Supplied text:
The dreams and premonitions of Lincoln are also a part of this drama, to which they contribute an element of imagery and tragic foreshadowing that one finds sometimes in the lives of poets—Dante’s visions or Byron’s last poem—but that one does not expect to encounter in the life of a political figure: Lincoln’s recurrent dream of a ship on its steady way to some dark and indefinite shore, which seems to prophesy that the war would be going well, since it had always been followed by a victory; his ominous hallucination, after the election of 1860, when, lying exhausted on a sofa, he saw in a mirror on the wall a double reflection of his face, with one image paler than the other, which his wife had taken as a sign that he would be elected to a second term but that he would not live to complete it…On his way back to Washington from his visit to Richmond just after the city’s surrender, he read to his companions on the boat the scene from Macbeth that contains the lines:

                                  Duncan is in his grave;
After life’s fitful fever he sleeps well;
Treason has done his worst: nor steel, nor poison,
Malice domestic, foreign levy, nothing,
Can touch him further.

Provided information:
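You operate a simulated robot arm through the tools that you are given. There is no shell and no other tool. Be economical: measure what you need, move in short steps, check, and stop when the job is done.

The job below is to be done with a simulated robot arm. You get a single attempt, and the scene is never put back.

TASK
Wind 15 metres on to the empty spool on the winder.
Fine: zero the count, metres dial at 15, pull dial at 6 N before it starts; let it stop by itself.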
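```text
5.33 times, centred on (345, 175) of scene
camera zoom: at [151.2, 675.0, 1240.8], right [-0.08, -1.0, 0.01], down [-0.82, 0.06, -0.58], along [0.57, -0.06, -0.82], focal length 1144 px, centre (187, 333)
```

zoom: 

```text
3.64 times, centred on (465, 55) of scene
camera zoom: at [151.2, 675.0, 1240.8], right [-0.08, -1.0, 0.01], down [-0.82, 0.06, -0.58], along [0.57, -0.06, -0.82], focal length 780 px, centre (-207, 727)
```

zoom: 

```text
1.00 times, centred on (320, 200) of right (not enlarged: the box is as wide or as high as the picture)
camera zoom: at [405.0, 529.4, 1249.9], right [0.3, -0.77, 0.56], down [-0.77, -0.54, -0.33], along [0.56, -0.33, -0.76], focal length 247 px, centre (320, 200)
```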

Problem requirements:
Pick up the supplied text at the point where it stops and go on.

Expected answer:
The night before Lincoln was murdered, he dreamed again of the ship approaching its dark destination. He had foreseen and accepted his doom; he knew it was part of the drama. He had in some sense imagined this drama himself—had even prefigured Booth and the aspect he would wear for Booth when the latter would leap down from the Presidential box crying, “Sic semper tyrannis!” Had he not once told Herndon that Brutus was created to murder Caesar and Caesar to be murdered by Brutus? And in that speech made so long before to the Young Men’s Lyceum in Springfield, he had issued his equivocal warning against the ambitious leader, describing this figure with a fire that seemed to derive as much from admiration as apprehension—that leader who would certainly rise among them and “seek the gratification of [his] ruling passion,” that “towering genius” who would “burn for distinction, and, if possible…have it, whether at the expense of emancipating slaves or enslaving freemen.” It was as if he had not only foreseen the drama but had even seen all around it with a kind of poetic objectivity, aware of the various points of view that the world must take toward its protagonist. In the poem that Lincoln lived, Booth had been prepared for, too, and the tragic conclusion was necessary to justify all the rest.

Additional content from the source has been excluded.